The role of infrared radiation pressure in shaping dusty winds in AGN

TL;DR

This paper develops a semi-analytical model to explore how infrared radiation pressure can drive dusty winds in active galactic nuclei, revealing complex wind structures influenced by radiation and gravity.

Contribution

It introduces a new semi-analytical model that simulates radiatively accelerated dusty winds in AGN, incorporating dust re-radiation and dynamics.

Findings

Dusty winds form a disk and hyperboloid polar outflow.

Wind morphology depends on Eddington ratio and dust column density.

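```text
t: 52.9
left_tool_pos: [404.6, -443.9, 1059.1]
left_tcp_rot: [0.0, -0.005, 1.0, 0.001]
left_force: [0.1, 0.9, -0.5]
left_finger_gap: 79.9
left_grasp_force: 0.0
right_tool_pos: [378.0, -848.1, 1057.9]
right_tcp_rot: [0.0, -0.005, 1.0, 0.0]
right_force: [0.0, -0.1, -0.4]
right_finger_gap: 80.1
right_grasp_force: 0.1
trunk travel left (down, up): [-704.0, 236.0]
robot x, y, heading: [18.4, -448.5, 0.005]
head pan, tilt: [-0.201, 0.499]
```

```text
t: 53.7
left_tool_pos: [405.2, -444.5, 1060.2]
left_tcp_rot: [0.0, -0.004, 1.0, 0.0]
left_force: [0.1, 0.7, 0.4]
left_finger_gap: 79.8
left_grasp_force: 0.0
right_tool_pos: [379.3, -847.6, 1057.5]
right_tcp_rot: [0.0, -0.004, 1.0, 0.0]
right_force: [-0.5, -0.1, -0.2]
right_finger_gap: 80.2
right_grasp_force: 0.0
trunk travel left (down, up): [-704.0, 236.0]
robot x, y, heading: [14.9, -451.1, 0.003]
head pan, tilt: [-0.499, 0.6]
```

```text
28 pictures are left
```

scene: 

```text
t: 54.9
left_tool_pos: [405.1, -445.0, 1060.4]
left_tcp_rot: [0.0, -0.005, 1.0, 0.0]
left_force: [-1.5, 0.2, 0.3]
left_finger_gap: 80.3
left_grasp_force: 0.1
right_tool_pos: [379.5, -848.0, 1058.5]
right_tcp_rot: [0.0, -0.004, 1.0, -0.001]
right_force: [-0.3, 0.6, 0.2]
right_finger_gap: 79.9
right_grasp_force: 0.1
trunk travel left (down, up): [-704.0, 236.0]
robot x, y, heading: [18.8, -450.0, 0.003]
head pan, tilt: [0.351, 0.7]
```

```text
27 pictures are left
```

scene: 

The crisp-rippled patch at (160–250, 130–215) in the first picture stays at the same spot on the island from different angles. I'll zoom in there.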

Model aligns with high-resolution infrared observations of Seyfert AGN.

Abstract

The detection of dusty winds dominating the infrared emission of AGN on parsec scales has revealed the limitations of traditional radiative transfer models based on a toroidal distribution of dusty gas. A new, more complex, dynamical structure is emerging and the physical origin of such dusty winds has to be critically assessed. We present a semi-analytical model to test the hypothesis of radiatively accelerated dusty winds launched by the AGN and by the heated dust itself. The model consists of an AGN and an infrared radiating dusty disk, the latter being the primary mass reservoir for the outflow. We calculate the trajectories of dusty gas clumps in this environment, accounting for both gravity and the AGN radiation as well as the re-radiation by the hot dusty gas clouds themselves. We find that the morphology consists of a disk of material that orbits with sub-Keplerian velocities and a hyperboloid polar wind launched at the inner edge of the dusty disk. This is consistent with high-angular resolution infrared and sub-mm observations of some local Seyfert AGN. The strength of the wind and its orientation depend on the Eddington ratio and the column density of the dusty clumps, which is in agreement with proposed radiation regulated obscuration models developed for the X-ray obscuring material around AGN.